Here's what I've got so far:

Taste really is subjective, so experiment. Palates vary widely. So do contexts and moods. Recommendations (Try that Rodenbach with some shrimp, my friend!) can be useful and occasionally spot-on. They make great starting points. But in the end, it's all about what you like. Experimentation--testing and tasting--is more than half the fun. Obviously this is true for any food and drink on its own. But I reckon it's especially important for pairing.

Connected with that idea: Pay attention to what you eat and drink. Most of the pleasure we get from beer, wine and food happens because we remember to check our senses. Taste especially, but also sight, smell and texture. It's sensual in the most literal way. The ability to stop, ponder and enjoy what we're doing is what separates us from animals.

Food and drink often taste better when we're on vacation. Usually that's because we want it to taste better, so we're paying more attention. I'd argue that you can have that in your own kitchen any day of the week.

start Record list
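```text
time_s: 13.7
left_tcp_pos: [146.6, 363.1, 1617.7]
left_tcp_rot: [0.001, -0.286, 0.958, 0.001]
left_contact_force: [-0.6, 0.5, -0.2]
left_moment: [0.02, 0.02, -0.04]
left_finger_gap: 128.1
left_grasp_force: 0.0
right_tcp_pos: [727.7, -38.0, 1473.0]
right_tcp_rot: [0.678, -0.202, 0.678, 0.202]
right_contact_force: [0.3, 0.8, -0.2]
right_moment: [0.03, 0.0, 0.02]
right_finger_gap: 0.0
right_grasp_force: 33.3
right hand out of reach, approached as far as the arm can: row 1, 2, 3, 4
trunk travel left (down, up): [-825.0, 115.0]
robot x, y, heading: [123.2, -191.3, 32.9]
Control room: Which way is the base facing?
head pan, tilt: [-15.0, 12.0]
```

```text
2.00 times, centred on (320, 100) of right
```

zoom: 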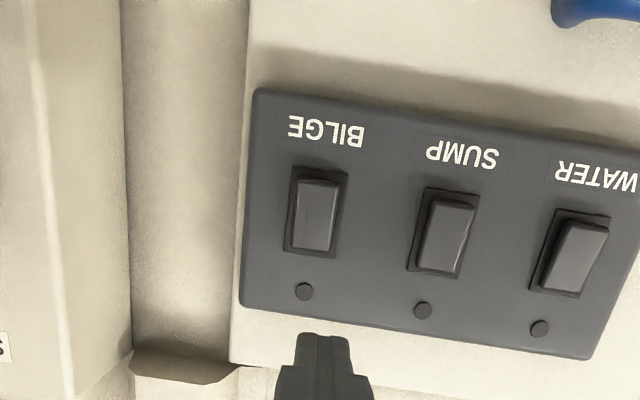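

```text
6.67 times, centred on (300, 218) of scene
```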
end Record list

I know, I'm probably reinventing the wheel. But some people earn a living by appearing to wield secret knowledge. Making it more complicated than it needs to be. Here it is, demystified: Play with your food. And enjoy it.

Friday, August 1, 2008

Ménage à Trois.

We're on a train to Paris in less than an hour. There I will continue hunting places to find good French beer in the French capital. It's not easy, friends. And I imagine some wine will cross our path along the way.

The main reason we're going down there is to attend a wedding, with a couple of friends, via the Internet. Seriously. Strange times.

Meanwhile we just got back from a perfect afternoon down at 3 Fonteinen in Beersel. Armand's Lambik-o-Droom is open. And one of these days I really ought to learn how to spell that name properly.

A sunny, pleasant day with some vintage gueuze. Then some mussels cooked in gueuze and a pitcher of kriekenlambic and then more gueuze. Then back to the tasting café for more old gueuze. Gueuze gueuze gueuze gueuze and sunshine. Incredible.

One day we will look back on our time here and be jealous of past selves. But you can be jealous of us now if you like. We don't mind.